◆ DATA EXTRACT
-- Begin --

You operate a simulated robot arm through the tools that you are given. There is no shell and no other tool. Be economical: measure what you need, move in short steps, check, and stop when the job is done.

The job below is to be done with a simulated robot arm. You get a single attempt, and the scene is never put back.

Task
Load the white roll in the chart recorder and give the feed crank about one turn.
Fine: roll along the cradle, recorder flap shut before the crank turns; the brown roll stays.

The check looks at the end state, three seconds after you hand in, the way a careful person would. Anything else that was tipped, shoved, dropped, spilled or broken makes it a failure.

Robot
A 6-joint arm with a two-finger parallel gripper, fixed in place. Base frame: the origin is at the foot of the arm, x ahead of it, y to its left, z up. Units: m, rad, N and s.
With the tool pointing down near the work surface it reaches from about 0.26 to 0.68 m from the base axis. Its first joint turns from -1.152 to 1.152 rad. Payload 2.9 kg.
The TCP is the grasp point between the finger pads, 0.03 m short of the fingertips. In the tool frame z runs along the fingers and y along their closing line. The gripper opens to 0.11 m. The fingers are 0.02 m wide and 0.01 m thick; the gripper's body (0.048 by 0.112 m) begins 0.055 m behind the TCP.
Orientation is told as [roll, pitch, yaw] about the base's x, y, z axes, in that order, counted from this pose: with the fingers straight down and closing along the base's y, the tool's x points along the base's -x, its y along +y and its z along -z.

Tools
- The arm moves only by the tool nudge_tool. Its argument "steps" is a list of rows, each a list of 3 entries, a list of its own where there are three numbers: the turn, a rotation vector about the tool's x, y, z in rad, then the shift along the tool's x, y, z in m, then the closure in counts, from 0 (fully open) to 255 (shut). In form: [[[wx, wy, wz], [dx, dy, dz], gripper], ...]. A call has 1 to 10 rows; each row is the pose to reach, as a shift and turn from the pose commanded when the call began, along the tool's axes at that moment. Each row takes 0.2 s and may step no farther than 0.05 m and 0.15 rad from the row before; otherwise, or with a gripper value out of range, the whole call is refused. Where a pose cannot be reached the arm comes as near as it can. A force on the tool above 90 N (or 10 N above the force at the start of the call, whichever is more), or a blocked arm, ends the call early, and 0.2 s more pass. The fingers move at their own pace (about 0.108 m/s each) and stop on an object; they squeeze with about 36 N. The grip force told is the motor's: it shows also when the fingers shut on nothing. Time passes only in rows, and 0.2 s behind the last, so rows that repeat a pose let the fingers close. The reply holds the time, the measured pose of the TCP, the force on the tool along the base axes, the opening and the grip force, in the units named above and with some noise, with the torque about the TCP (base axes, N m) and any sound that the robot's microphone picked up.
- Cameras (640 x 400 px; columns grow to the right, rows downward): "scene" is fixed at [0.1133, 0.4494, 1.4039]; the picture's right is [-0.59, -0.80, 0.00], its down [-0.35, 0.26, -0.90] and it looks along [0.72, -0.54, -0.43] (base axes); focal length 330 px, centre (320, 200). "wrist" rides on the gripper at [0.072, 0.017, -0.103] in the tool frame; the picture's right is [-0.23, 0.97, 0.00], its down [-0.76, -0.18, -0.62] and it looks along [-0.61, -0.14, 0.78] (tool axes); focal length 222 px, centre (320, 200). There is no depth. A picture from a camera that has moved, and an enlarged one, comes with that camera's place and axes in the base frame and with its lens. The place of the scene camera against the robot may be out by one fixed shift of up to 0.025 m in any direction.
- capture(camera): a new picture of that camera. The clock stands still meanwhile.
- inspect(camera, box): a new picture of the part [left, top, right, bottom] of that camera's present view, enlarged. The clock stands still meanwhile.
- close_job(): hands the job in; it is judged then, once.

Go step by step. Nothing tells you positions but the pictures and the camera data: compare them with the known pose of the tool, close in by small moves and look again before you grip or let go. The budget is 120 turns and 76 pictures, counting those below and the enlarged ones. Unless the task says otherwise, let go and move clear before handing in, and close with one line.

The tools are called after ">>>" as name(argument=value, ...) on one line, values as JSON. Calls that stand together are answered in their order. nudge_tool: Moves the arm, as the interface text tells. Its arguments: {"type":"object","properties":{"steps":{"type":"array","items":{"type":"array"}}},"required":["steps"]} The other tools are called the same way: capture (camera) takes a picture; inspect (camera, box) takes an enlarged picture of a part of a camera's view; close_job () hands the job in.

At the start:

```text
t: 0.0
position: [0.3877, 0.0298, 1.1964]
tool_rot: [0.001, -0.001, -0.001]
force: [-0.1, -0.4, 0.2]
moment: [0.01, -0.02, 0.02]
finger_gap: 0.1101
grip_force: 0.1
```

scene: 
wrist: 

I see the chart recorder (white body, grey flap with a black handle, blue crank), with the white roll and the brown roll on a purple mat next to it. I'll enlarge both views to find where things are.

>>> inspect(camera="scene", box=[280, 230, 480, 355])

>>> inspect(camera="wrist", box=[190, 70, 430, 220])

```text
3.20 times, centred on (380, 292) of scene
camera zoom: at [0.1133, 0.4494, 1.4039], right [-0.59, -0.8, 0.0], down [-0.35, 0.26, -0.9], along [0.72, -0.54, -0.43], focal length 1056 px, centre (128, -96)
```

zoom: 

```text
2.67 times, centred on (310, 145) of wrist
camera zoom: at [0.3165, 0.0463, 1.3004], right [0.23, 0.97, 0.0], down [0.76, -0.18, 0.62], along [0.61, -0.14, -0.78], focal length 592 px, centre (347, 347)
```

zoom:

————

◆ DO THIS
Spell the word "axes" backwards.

-- End --

◆ DO THIS
Show all lines from the listing above in which "after" appears.

◆ REPLY TO THE EXERCISE
The check looks at the end state, three seconds after you hand in, the way a careful person would. Anything else that was tipped, shoved, dropped, spilled or broken makes it a failure.
The tools are called after ">>>" as name(argument=value, ...) on one line, values as JSON. Calls that stand together are answered in their order. nudge_tool: Moves the arm, as the interface text tells. Its arguments: {"type":"object","properties":{"steps":{"type":"array","items":{"type":"array"}}},"required":["steps"]} The other tools are called the same way: capture (camera) takes a picture; inspect (camera, box) takes an enlarged picture of a part of a camera's view; close_job () hands the job in.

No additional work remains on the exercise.